» **Exercise prompt**: Quote the material below exactly as written, from the first line to the line that holds "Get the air", endpoints included. The answer is a JSON array that holds each line as a string and skips blank lines.

» **Collected data**:
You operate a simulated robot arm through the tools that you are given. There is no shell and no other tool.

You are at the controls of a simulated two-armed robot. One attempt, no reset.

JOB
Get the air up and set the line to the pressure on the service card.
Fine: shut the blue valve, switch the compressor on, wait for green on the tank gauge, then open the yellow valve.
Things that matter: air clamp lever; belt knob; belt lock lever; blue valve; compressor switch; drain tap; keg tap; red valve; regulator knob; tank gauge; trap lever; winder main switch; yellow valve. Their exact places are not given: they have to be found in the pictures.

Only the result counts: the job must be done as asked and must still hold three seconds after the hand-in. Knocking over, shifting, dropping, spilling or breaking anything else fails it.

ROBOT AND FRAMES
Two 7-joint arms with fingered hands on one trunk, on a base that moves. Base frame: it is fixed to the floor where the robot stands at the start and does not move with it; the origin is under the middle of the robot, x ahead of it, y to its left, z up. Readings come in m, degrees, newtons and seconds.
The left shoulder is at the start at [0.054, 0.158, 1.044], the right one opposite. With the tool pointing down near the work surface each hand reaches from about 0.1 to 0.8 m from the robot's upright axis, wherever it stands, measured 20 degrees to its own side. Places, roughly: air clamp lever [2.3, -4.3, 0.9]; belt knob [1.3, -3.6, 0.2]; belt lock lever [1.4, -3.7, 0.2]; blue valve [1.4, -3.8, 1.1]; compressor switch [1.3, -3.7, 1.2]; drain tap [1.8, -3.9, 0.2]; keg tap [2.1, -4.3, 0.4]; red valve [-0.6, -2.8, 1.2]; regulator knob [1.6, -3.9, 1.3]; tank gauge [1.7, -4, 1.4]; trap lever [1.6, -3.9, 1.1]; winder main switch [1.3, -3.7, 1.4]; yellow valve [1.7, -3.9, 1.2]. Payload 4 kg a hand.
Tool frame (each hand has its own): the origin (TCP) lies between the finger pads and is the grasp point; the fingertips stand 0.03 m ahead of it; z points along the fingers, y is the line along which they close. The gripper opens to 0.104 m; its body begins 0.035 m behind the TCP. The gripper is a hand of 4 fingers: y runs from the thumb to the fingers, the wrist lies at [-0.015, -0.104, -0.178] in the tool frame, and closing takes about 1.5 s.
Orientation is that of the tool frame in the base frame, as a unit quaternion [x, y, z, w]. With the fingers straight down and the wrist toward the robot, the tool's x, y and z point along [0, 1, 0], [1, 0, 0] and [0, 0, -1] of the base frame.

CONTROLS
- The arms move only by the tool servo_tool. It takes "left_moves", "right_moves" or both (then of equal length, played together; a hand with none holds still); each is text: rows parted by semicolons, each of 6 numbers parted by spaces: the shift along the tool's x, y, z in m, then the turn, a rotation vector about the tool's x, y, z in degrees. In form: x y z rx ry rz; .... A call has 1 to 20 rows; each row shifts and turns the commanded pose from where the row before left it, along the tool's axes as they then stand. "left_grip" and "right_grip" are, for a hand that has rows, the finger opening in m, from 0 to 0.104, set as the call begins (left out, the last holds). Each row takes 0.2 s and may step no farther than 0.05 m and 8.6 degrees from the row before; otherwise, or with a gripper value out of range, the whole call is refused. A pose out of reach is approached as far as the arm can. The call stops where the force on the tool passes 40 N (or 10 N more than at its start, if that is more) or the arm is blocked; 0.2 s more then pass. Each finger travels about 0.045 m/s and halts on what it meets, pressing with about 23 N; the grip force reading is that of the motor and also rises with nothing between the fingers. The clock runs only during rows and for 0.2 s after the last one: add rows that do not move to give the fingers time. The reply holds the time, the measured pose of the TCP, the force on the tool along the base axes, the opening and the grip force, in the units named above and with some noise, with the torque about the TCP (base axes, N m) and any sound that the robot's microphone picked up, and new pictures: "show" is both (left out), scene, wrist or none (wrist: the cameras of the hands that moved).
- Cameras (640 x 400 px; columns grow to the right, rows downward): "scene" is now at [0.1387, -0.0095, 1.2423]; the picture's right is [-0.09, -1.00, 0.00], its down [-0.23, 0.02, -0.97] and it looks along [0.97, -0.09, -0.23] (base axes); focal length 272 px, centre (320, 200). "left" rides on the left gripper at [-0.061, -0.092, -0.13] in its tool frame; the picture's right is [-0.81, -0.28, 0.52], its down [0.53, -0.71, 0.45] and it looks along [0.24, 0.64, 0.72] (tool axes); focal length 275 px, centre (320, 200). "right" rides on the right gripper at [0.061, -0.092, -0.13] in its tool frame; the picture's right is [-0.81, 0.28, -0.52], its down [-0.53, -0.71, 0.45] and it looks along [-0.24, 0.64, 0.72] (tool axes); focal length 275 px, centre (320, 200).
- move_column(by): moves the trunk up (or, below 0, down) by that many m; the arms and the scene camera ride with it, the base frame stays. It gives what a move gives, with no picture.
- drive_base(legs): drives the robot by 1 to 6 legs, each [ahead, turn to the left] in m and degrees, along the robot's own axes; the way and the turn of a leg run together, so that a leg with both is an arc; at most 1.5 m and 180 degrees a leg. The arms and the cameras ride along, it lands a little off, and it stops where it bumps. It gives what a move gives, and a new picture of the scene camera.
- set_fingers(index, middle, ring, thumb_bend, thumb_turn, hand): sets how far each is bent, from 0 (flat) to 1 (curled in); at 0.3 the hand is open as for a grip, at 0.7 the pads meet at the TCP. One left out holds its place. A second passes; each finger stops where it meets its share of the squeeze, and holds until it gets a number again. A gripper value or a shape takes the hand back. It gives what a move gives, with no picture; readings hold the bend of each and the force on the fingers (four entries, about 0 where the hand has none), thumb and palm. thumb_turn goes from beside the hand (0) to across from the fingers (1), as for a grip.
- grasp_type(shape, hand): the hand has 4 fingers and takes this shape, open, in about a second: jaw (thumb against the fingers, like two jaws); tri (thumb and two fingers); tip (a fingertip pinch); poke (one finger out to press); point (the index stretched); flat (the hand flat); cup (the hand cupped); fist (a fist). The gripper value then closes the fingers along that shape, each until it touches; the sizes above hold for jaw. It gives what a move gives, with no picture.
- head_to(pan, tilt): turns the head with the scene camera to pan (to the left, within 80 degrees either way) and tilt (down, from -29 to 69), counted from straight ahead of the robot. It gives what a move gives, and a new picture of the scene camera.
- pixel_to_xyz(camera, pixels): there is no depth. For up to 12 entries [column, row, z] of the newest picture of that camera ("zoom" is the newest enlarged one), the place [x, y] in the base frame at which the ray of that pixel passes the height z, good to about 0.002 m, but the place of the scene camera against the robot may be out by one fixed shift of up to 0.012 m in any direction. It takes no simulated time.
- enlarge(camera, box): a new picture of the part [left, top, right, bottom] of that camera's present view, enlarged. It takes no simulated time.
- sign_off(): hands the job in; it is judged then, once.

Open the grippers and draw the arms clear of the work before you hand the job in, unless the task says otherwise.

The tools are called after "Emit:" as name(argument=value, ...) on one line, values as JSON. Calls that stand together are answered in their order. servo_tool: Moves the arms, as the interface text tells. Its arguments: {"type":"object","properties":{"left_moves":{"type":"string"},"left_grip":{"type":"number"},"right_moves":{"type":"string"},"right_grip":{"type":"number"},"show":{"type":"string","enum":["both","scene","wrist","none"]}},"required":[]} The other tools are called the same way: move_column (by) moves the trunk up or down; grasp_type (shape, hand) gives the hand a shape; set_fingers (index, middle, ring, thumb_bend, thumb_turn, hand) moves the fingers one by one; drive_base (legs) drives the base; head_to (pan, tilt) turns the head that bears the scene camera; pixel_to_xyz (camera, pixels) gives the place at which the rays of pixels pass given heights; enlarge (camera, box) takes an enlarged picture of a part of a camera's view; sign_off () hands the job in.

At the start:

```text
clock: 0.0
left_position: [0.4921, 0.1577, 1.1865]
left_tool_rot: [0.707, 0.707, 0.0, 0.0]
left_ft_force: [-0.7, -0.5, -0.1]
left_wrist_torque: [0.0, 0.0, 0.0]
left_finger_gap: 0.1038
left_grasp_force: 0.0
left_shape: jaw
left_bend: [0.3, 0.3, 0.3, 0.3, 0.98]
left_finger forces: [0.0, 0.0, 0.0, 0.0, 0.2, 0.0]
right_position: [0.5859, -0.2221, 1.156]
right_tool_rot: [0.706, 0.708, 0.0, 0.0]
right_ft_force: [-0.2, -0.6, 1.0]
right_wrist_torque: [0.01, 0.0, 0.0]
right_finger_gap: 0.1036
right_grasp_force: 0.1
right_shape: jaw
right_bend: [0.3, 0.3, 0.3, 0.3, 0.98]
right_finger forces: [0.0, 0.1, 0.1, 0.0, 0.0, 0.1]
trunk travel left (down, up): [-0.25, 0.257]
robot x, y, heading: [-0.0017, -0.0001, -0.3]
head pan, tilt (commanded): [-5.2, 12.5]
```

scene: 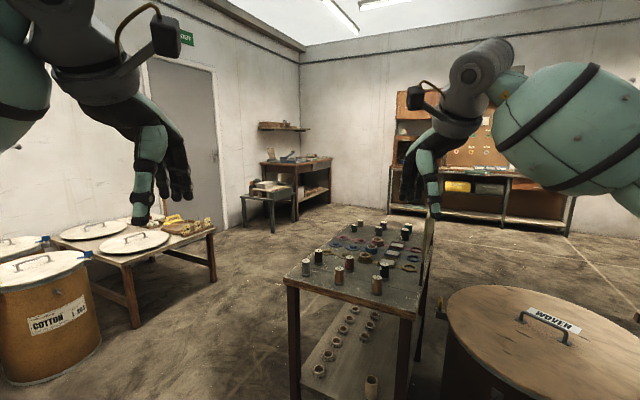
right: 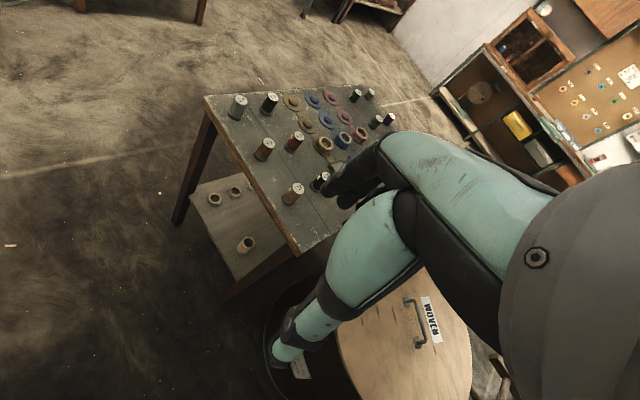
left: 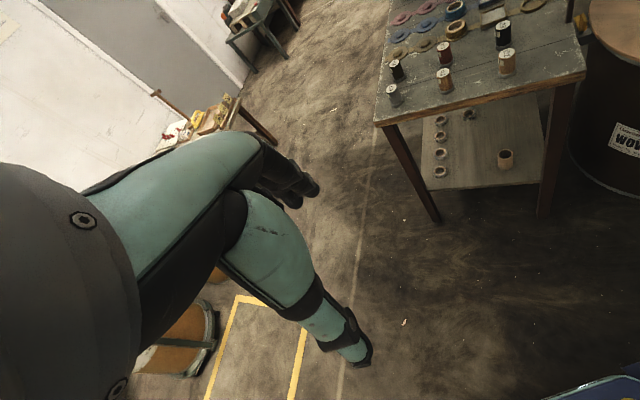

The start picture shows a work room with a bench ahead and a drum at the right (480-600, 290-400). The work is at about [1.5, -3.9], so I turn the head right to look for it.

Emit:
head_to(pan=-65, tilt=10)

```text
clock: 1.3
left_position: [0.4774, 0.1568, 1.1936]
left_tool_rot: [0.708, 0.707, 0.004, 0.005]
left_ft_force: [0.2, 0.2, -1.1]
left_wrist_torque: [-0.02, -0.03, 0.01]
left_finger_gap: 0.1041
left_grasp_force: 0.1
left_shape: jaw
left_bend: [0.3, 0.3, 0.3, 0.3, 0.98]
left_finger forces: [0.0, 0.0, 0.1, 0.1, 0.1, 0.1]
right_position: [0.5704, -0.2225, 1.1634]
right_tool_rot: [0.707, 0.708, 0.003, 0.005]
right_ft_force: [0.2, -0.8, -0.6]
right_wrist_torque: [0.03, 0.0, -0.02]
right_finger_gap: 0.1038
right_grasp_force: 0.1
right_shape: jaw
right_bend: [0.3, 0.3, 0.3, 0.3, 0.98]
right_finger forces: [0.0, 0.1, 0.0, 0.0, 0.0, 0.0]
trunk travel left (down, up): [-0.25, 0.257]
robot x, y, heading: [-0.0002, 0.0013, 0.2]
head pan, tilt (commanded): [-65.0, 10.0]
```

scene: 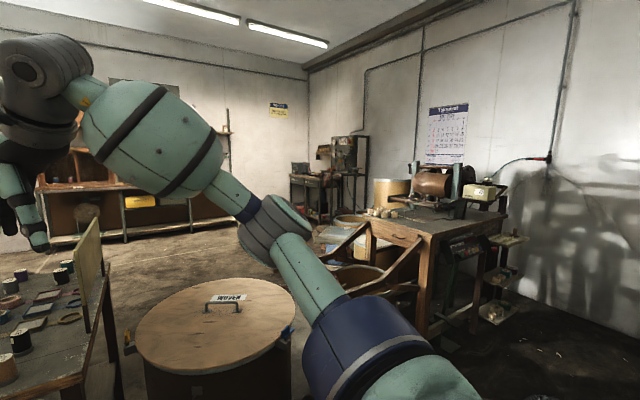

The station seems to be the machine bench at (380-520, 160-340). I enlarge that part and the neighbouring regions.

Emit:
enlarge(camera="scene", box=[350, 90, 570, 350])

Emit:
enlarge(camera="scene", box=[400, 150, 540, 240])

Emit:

» **Finished answer**:
[
  "You operate a simulated robot arm through the tools that you are given. There is no shell and no other tool.",
  "You are at the controls of a simulated two-armed robot. One attempt, no reset.",
  "JOB",
  "Get the air up and set the line to the pressure on the service card."
]